Verkehrspolitik ist Investitionspolitik. Jedes Projekt generiert mindestens ein Nachfolgeprojekt. Der offenkundig unsinnige Koralmtunnel wird zur Rechtfertigung einer XXL-Variante des Semmeringbasistunnels. Die vielfärbigen Lobbyisten stimmen die Öffentlichkeit mittlerweile in die dann nötige Tunnelkette Wörthersee ein, wohl wissend, dass das künstlich geschaffene Nadelöhr Bruck-Graz ebenfalls nach einer Mega-Baulösung ruft. Das erinnert nicht zufällig an die Tricks mieser Betrüger, die ihren Opfern mit der vorgetäuschten Aussicht auf einen glänzenden Gewinn immer höhere Geldbeträge herauslocken. Bis das Kartenhaus zusammenfällt.

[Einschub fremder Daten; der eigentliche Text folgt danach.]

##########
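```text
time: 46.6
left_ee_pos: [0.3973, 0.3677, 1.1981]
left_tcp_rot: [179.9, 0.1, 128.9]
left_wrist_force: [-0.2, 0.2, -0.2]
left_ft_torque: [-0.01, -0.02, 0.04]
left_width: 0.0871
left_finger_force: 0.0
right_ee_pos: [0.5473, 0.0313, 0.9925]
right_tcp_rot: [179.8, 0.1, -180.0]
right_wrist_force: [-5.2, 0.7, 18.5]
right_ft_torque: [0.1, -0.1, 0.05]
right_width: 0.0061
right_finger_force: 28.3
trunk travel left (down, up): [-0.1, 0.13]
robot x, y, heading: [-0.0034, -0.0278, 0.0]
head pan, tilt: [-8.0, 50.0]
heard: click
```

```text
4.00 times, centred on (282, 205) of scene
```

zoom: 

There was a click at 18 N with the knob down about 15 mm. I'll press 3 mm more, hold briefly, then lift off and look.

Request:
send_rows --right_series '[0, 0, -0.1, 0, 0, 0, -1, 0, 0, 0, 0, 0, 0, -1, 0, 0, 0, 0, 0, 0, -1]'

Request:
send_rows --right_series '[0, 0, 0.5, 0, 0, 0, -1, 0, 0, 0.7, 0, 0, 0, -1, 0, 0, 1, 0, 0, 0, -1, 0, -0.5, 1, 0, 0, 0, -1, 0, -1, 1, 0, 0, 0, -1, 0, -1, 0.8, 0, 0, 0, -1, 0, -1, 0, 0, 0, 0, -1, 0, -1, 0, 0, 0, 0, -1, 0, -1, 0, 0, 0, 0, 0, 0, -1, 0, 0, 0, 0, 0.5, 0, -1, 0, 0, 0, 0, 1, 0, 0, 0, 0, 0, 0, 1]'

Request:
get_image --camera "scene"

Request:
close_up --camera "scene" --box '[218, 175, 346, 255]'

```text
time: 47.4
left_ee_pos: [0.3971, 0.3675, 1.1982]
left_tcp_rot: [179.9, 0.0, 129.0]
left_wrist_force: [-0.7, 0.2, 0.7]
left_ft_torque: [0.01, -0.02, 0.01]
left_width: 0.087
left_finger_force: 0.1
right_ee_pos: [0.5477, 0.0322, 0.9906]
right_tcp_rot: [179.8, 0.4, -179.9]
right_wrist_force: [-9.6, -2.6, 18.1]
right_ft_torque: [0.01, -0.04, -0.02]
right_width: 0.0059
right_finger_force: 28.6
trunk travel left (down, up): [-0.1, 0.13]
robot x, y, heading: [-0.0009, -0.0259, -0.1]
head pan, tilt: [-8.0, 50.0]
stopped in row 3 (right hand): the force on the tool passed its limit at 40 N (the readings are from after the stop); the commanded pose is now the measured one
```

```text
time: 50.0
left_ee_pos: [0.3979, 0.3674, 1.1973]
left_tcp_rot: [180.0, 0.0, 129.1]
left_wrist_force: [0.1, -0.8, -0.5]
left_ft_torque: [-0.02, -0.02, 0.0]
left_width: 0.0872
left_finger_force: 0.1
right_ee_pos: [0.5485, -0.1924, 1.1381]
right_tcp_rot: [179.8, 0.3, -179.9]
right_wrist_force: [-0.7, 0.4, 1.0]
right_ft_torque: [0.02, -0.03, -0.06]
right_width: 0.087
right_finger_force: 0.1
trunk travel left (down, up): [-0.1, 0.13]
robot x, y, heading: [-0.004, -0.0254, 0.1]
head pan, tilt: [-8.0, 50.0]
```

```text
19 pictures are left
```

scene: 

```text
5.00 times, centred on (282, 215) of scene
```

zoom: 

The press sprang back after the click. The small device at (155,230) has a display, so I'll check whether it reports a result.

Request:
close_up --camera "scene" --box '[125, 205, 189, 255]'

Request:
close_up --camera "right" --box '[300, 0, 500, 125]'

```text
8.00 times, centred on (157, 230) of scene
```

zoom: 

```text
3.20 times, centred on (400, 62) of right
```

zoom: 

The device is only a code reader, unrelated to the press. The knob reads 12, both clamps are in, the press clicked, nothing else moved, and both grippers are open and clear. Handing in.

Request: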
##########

Bedauerlicherweise ist die Industrie in der Lage, eine unheilvolle Allianz zu bilden: Mit der ÖBB, die zum Spielball der Bauwirtschaft wird; einer großen Zahl an Gutachtern und Experten, die sich an den Töpfen außerordentlich nähren können; mit Medien, die vom Inseratenkuchen der involvierten Parteien reichlich gefüttert werden und ihre Kontrollaufgaben vergessen; mit den Interessenvereinigungen der Wirtschaft, die Einzelinteressen vor die Gesamtinteressen ihrer Mitglieder stellen; und leider auch den Gewerkschaften, die unverständlicherweise noch immer nicht verstehen, dass diese Großbauprojekte allenfalls minimal positive Auswirkungen auf den Arbeitsmarkt haben.

Beutegemeinschaft

In kaum einem anderen Bereich kann in Österreich so viel Geld auf relativ einfache Art und Weise den Steuerzahlern aus den Taschen gezogen werden. Alle Nutznießer könnte man als Beutegemeinschaft sehen, über die erst kürzlich ein ehemaliger Chefredakteur treffend schrieb: "Es gibt zu viele, die auf Kosten ihrer Nachfolger und kommenden Generationen vom bestehenden System profitieren."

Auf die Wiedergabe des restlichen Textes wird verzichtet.